As 10h00min horas da manhã seguinte, no sábado, com a mobilização firme e ainda crescente na fábrica, o advogado dos trabalhadores encontra o Juiz de Joinville que concedera a Liminar autorizando o uso de força policial. A situação é apresentada e o advogado, um militante operário,comunica ao meritíssimo Juiz, que se ele mantiver a ordem “vai passar o Natal com as mãos sujas do sangue dos operários, que já decidiram que não vão entregar os moldes da Volvo”. O meritíssimo Juiz, com seu senso de justiça reacendido pela proximidade do Natal, decide uma postergação do cumprimento da liminar “para em janeiro ver o que vamos fazer”.

A Volvo entra em pânico. A não entrega de peças por mais de 15 dias começaria a paralisar suas fábricas em seis países. Então, um acordo é proposto para a Volvo: A Cipla concorda em entregar os moldes em troca de um pagamento equivalente a 15 meses de lucro líquido com a produção contratada pela Volvo. As negociações envolvem a presidência da Volvo, que finalmente concorda e paga R$500.000,00 a vista.

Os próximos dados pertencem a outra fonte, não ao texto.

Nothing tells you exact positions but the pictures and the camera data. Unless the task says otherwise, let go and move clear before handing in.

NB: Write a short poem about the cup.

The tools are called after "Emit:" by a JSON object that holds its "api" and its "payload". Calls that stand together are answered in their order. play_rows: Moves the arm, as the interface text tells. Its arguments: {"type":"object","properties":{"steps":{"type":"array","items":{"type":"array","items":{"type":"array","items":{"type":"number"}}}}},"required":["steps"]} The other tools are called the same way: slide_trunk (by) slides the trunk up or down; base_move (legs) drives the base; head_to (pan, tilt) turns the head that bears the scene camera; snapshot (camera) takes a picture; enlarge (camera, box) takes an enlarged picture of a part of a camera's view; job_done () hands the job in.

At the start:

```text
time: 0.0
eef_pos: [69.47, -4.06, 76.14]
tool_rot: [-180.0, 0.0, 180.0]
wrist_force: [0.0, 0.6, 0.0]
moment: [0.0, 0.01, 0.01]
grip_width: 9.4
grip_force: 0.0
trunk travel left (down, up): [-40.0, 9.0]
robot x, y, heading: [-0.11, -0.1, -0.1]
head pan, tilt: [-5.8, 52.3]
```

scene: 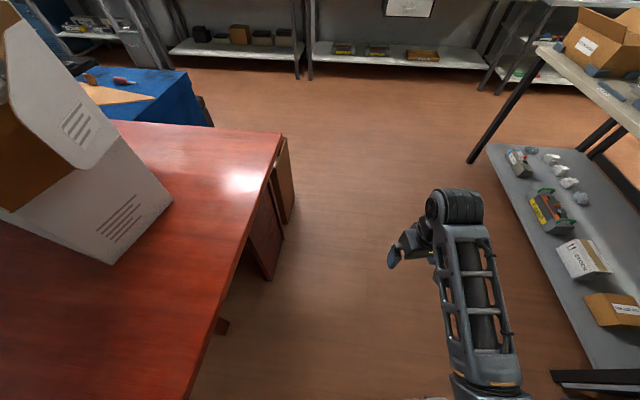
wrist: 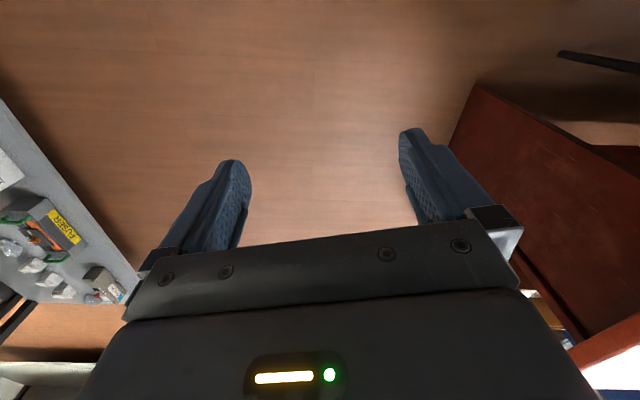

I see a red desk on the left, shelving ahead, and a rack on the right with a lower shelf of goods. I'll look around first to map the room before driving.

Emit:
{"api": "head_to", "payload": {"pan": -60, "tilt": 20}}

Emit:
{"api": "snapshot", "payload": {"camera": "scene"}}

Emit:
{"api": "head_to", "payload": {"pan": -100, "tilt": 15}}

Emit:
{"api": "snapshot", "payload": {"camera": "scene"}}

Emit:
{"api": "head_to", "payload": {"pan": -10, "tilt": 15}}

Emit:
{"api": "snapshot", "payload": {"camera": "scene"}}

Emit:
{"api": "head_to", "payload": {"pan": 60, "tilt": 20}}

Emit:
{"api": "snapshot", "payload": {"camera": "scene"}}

Recebe então autorização para entrar e retirar seus moldes. A fábrica explode de alegria. Todo mundo comemora. Este dinheiro será injetado na compra de matéria-prima para relançar a linha de material de construção que é vendida no varejo em lojas, e ainda deve ajudar bem a pagar o salário do mês, justo na véspera do Natal.